| Page excerpt |
BEGIN
I am new to etale cohomology theory and recently learnt some base change theorems like proper base change and smooth base change. However, I am somehow confused about the etale cohomology group of $\Bbb Z/p\Bbb Z$ after base change.
For example, asssume we have a scheme $X$ proper smooth over $\Bbb Z_p$, where $\Bbb Z_p$ means the $p$-adic integer ring. What is the relation between $H^i_{et}(X_{\Bbb F_p},\Bbb Z/p\Bbb Z)$ and $H^i(X_{\Bbb Q_p},\Bbb Z/ p\Bbb Z)$? Must them have the same dimension as $\Bbb F_p$-vector space?
The answer to the question, as written, is no. Let me give you a silly reason it can never be true, and then give you a more interesting way of constructing a concrete example.
Note that if $X/\mathbb{F}_p$ is a smooth (not needed, but makes me feel better) geometrically connected variety of dimension $n$, then $H^i(X,\mathbb{F}_p)=0$ for $i>\dim X$. Why?
Define a map of etale sheaves $a:\mathcal{O}_X\to \mathcal{O}_X$ given by $x\mapsto x^p-x$. I claim that this is a group map (clear) and that it's surjective. To see that it's surjective, we merely note that if we have some $U\to X$ in $Et(X)$ and some $s\in O_X(U)$. We need to find an etale cover of $U$ where, upon restriction to $U$, $s$ is hit by our map. The obvious candidate is $U':=\mathrm{Spec}(\mathcal{O}_U[t]/(t^p-t-s))$. The only question is whether $U'\to U$ is etale, but this is easy to check (since the deriative of $t^p-t-s$ is $-1$). So, our map is surjective, what is its kernel? I claim that it's naturally isomorphic to $\underline{\mathbb{Z}/p\mathbb{Z}}$.
To see this, it suffices to show that for any connected object $U\to X$ in $Et(X)$ we have that $\ker(a)(U)$ is isomorphic to $\mathbb{Z}/p\mathbb{Z}$. Note though that since $X$ is smooth, so is $U$. Since $U$ is smooth and connected it's integral. Thus $O_X(U)$ is an integral domain. Since $O_X(U)$ is an integral domain, the solutions to $x^p-x=0$ can be at most $p$ in number, and since $\mathbb{F}_p$ fits that bill, we see that $\mathbb{F}_p$ is everything. Thus, we've actually shown that $\ker(a)$ should be thought of as $\underline{\mathbb{F}_p}$ but, since we're only interested in the underlying group structure, $\underline{\mathbb{Z}/p\mathbb{Z}}$ is a better way to write it.
END
| Raw data |
BEGIN
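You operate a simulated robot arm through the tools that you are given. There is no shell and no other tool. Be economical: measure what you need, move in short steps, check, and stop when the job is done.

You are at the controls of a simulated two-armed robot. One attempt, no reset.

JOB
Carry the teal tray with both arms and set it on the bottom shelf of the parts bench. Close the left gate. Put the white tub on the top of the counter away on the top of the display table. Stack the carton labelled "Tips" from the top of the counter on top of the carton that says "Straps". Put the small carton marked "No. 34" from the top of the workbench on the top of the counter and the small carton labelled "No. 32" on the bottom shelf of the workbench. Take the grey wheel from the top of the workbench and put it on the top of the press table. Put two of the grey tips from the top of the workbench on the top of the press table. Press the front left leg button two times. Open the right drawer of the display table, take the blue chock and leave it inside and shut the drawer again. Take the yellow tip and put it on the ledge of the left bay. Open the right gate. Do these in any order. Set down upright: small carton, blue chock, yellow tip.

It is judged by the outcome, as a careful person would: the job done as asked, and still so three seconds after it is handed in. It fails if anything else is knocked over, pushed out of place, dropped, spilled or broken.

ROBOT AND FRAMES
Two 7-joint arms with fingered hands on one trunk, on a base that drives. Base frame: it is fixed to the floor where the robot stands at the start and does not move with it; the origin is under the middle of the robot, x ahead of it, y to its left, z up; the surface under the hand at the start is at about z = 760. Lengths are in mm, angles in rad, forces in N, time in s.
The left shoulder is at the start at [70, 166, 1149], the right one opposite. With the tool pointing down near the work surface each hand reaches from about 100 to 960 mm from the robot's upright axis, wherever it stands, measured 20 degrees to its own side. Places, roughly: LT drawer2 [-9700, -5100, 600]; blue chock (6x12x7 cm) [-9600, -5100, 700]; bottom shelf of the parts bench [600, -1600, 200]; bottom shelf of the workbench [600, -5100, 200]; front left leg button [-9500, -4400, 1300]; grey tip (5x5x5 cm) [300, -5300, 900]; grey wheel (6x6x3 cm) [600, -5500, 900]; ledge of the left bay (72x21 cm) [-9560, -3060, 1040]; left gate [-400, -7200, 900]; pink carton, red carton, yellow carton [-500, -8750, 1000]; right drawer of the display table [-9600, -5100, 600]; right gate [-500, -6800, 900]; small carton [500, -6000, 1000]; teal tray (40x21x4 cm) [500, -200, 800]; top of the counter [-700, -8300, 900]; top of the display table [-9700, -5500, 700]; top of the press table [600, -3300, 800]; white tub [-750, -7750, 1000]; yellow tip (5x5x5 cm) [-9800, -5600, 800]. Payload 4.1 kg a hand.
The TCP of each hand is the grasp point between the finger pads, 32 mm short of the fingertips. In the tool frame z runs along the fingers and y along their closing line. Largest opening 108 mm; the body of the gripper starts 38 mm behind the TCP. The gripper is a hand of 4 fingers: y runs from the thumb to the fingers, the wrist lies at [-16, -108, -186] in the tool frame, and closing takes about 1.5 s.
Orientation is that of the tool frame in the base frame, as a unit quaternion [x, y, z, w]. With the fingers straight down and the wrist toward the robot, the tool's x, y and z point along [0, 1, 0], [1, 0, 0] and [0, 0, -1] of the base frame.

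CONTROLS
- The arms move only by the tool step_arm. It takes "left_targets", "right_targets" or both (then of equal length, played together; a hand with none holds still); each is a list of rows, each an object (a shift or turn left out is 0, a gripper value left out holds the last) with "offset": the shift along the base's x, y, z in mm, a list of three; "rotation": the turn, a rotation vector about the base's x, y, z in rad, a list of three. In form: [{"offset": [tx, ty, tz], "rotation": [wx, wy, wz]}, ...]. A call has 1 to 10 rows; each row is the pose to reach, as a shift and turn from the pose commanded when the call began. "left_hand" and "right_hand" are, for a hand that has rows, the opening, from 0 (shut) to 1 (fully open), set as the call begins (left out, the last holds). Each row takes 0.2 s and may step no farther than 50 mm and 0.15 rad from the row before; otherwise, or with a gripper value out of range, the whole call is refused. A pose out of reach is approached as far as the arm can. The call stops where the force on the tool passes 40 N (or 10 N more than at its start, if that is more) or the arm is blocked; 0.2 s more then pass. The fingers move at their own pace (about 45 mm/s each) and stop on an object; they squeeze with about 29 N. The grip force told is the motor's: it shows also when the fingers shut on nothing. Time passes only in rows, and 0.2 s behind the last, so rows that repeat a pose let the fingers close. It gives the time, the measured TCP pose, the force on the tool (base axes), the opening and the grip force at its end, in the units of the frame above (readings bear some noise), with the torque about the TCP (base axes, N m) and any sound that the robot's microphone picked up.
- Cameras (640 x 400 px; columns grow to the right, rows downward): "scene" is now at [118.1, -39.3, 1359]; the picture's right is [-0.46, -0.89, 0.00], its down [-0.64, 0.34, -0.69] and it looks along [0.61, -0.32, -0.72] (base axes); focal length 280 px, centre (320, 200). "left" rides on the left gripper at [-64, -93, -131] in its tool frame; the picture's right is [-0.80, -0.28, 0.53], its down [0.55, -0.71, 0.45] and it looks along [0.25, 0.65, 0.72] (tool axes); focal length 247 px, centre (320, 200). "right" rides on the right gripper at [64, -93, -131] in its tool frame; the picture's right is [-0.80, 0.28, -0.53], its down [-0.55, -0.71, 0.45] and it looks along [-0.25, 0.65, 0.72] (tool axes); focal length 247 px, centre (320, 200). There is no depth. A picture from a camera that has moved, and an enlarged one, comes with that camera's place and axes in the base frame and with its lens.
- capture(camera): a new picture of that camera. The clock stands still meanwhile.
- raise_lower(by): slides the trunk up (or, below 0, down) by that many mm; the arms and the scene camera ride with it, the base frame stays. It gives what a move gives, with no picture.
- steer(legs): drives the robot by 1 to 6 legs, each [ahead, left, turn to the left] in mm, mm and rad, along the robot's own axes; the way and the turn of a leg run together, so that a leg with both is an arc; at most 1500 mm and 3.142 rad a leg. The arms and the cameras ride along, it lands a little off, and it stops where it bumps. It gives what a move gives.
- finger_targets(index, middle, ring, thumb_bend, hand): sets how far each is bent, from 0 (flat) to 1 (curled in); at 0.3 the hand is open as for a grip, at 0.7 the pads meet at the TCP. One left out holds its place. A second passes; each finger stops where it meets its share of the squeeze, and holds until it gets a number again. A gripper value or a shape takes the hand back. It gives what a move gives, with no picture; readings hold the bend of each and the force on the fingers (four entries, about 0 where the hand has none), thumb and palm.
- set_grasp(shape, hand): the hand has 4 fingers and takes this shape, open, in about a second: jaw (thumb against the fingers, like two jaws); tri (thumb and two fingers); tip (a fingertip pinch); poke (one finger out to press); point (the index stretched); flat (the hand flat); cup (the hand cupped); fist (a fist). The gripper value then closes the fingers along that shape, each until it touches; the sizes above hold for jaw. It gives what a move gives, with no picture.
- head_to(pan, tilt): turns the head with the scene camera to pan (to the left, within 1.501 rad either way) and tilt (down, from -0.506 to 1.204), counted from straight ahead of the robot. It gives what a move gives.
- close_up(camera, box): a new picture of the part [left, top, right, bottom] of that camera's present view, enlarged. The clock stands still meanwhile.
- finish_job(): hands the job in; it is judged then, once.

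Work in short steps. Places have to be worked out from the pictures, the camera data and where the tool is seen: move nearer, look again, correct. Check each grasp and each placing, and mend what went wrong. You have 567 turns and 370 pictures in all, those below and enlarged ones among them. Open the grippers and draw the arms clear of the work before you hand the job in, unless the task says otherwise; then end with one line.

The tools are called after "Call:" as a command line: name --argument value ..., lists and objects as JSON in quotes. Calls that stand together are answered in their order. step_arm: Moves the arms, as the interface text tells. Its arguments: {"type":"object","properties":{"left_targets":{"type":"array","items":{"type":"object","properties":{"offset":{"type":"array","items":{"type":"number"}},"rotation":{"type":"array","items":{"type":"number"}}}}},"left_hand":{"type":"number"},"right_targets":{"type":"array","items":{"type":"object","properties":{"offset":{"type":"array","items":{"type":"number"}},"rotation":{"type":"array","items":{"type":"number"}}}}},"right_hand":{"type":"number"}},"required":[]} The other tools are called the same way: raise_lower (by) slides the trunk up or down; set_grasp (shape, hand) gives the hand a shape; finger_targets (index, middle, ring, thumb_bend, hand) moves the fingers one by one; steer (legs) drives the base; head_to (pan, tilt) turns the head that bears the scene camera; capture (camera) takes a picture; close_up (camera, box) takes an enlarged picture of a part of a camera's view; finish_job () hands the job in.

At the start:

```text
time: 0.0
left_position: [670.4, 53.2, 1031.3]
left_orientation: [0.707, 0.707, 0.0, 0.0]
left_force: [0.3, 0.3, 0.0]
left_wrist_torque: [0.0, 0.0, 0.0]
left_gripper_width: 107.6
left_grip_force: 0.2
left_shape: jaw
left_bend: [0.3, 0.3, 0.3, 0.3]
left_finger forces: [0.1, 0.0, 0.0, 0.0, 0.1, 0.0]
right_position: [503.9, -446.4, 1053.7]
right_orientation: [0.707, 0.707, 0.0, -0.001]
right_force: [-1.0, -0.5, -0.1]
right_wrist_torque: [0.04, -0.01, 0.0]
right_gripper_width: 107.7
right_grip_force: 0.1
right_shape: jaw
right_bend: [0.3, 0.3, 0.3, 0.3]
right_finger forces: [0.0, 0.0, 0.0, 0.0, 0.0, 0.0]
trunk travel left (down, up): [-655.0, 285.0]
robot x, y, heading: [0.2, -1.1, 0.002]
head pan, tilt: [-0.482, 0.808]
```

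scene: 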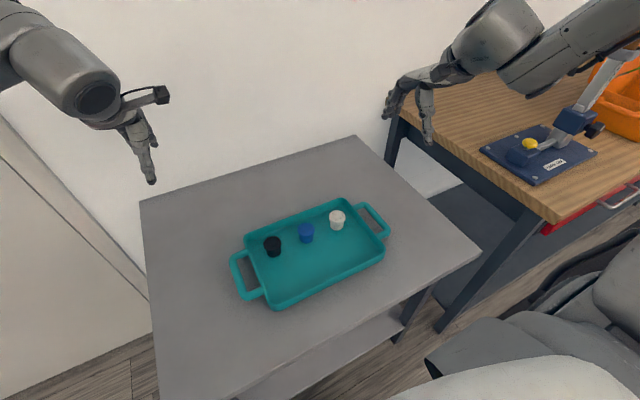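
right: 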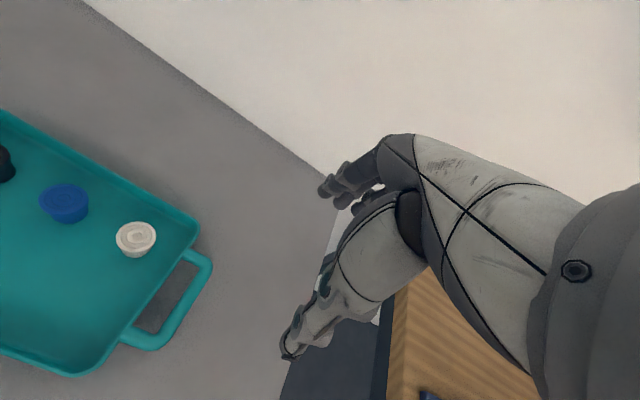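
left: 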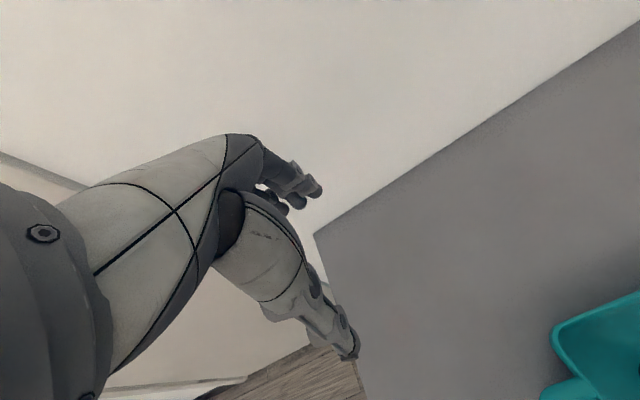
END
| Objective A |
Please copy out the portion of the page excerpt from "For example, asssume" to "as $\Bbb F_p$-vector space?" without changes.
| Objective B |
Exactly the lines from the line containing "It is judged by" to the line containing "Two 7-joint arms", both included, are to be set down; no other line belongs in the answer. Give them as a numbered list, with blank lines left out.

| Task response A |
For example, asssume we have a scheme $X$ proper smooth over $\Bbb Z_p$, where $\Bbb Z_p$ means the $p$-adic integer ring. What is the relation between $H^i_{et}(X_{\Bbb F_p},\Bbb Z/p\Bbb Z)$ and $H^i(X_{\Bbb Q_p},\Bbb Z/ p\Bbb Z)$? Must them have the same dimension as $\Bbb F_p$-vector space?

| Task response B |
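1. It is judged by the outcome, as a careful person would: the job done as asked, and still so three seconds after it is handed in. It fails if anything else is knocked over, pushed out of place, dropped, spilled or broken.
2. ROBOT AND FRAMES
3. Two 7-joint arms with fingered hands on one trunk, on a base that drives. Base frame: it is fixed to the floor where the robot stands at the start and does not move with it; the origin is under the middle of the robot, x ahead of it, y to its left, z up; the surface under the hand at the start is at about z = 760. Lengths are in mm, angles in rad, forces in N, time in s.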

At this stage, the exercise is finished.